The Next Space: Procedural Generation as Indicator of Technological Possibility

Response to https://videogamesftvms2014.wordpress.com/2014/01/25/game-music/

vwoo096’s post about video game music, particularly the part about Scape, got me thinking about the future of video game design. Scape is an iPad app with a “living environment” of sounds made possible by recent consumer hardware developments. The sounds independently “think”, change and react to each other, time and the user. The performance is different every time it is played; there’s a video embed in that post with an example. vwoo096 points out the technological potential for extra dimensions of depth and emotional immersion in video game music.

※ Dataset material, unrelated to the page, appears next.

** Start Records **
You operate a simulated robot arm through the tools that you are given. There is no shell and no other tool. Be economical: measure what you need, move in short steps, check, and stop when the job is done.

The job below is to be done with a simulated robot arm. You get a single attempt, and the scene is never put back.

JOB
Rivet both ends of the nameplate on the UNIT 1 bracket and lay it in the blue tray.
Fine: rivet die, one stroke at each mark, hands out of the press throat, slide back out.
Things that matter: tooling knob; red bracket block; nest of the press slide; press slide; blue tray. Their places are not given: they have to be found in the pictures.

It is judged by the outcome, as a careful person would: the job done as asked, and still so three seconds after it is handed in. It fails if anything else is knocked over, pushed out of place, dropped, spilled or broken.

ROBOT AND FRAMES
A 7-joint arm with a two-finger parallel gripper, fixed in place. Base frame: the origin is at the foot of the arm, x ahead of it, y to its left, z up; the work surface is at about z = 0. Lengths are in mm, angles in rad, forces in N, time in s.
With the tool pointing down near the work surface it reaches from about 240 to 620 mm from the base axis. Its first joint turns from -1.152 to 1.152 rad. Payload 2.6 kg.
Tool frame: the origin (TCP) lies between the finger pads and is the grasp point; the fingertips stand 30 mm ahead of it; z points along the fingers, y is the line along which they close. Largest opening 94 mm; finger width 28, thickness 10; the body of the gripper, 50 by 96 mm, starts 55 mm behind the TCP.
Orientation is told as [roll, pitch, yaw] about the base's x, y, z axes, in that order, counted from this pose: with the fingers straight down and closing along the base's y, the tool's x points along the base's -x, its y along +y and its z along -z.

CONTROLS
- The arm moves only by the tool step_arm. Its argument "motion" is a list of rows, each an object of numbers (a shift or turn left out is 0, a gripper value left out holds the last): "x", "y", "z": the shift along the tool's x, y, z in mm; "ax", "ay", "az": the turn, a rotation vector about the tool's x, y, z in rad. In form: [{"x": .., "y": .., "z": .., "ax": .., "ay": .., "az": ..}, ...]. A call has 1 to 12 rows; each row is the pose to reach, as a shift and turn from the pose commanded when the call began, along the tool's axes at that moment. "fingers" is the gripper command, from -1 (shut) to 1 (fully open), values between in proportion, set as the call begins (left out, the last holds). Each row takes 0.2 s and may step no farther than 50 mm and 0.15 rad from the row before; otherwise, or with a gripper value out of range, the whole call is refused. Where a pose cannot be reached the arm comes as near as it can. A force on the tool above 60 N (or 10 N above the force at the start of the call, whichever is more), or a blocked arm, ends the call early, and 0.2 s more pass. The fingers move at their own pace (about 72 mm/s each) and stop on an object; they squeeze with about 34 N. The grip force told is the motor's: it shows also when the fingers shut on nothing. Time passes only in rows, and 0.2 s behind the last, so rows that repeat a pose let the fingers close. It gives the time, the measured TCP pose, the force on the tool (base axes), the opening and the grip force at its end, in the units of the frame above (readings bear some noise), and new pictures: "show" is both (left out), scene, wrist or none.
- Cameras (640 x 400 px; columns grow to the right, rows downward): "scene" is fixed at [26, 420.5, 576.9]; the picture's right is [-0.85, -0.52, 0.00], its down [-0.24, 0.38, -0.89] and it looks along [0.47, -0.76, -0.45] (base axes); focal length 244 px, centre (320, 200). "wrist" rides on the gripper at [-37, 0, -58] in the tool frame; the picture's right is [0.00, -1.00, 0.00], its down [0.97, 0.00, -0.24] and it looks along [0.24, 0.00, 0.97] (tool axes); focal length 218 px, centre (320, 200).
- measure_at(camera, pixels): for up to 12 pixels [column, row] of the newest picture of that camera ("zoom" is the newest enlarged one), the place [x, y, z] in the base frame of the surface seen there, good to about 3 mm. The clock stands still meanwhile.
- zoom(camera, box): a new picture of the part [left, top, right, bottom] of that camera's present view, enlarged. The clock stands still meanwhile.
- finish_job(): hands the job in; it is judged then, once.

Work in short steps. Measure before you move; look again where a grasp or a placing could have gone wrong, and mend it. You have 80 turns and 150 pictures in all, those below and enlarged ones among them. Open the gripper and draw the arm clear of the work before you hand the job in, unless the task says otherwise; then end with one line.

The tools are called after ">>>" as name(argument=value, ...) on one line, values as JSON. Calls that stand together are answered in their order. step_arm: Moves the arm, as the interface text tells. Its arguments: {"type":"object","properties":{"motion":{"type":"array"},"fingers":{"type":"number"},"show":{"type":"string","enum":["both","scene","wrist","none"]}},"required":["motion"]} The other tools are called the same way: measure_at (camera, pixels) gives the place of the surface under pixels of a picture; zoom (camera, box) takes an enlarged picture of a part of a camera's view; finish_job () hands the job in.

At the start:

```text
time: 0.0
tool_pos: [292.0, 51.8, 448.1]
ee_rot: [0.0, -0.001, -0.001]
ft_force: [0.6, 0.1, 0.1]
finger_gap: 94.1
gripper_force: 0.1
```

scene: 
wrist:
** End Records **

I think that Scape points out the potential for many other video game elements, not just music, which will be explored more in the future. After all, what does it mean to be “next gen”? Right now we’re just seeing improvements of the same features we already have – realistic graphics are a bit more realistic, large game worlds are a bit bigger, fast loading times are a bit faster, and so on. These sorts of quantitative improvements have diminishing returns as we fast approach the limits of human recognition, and the difference between each generation is less perceivable than the last.

So where to next? Instead of the way the game is presented (e.g. photorealism), we can apply technological advances to the actual experience to present, and this is where the Scape example comes in. Music tracks in video games right now are like Lego bricks (pardon the analogy). They are wholly separate works that developers can easily “snap in place” into a game wherever they want. Sure, they can tie into the atmosphere and story, but this is just aiding the game experience, it is not actually part of the game experience itself. They are not directly part of the gameplay or the programming of the experience.

For example, if we got Call of Duty and replaced the music, we wouldn’t think of it as another game, we would just think of it as Call of Duty with different music. The complex artificial intelligence and interactivity that makes video games unique aren’t extended to these sorts of elements, which are as static and passive as those in film. Scape’s musical experience is a counterexample that applies advanced processing power to influence the content itself, not just how it is rendered (realistic sound reproduction is already ubiquitous in consumer technology anyway).

But reactive colours, shapes and sound aren’t the limit of what we can achieve with this approach. Procedural generation is another video game design idea that is becoming more tied into the content of the gameplay experience. This is when content is generated by an algorithm in real-time, rather than manually designed and handcrafted prior to presentation. The algorithm is still created, designed and guided by human creators but produces random results when run.

A close analogy is how each session of a multiplayer game generates its own story. The developers have not determined the story beforehand, they can only influence it indirectly through the game’s rules. In a similar way, games with procedural generation are programmed to generate different content every session.

This is not a new technique, but early uses were usually motivated by technological limitations or to lower development costs, and the result had very little impact on the game experience. Examples include randomising locations of loot, or making enemy models all slightly different to enhance realism. With advancements in computer speed, games are beginning to implement very advanced algorithms to affect the experience as a whole.

A few selected examples of procedural generation as an integral part of the game:

  • Dwarf Fortress generates terrain, history, cultures, art and literature for an area the size of Earth at the start of each play-through. This acts as a new playing space and backstory.
  • Left 4 Dead adjusts its own level designs every time you play, based on previous sessions and the player’s statistics.
  • No Man’s Sky generates an entire universe to explore and interact with. The player can traverse any location they see, whether it be in space, air, land and sea. Every single planet is uniquely generated on demand, including wildlife, ruins, and more.

The advantages of using procedural generation in this way are numerous. The games have more replay value, every experience is unique, there are unpredictable outcomes, there is a heightened sense of the sessions being your game, and they can have huge worlds with lots of variety. The exploration in No Man’s Sky feels more genuine and exciting as you are actually discovering a new place that nobody else has seen before. Critics say that the generated content has no single artistic vision, favours quantity over quality and doesn’t guide the player, but these are only relevant to older, less intelligent algorithms or when the technique is done badly.

Now, I’m not saying that procedural generation by itself is “the future of gaming”. There are situations where it does and doesn’t fit. But this technique and the dynamic music of Scape could become small parts of a larger toolset in a new paradigm. Much like how the shift from 2D space to 3D space in games stimulated new techniques and genres, a similar thing could happen when the focus of video game technology shifts to a “meta-space”. Here, elements like music, story, level design, etc. inherently integrate with the complex programming and interactivity of the experience in intelligent, exciting and self-reflexive ways. The possibilities are endless.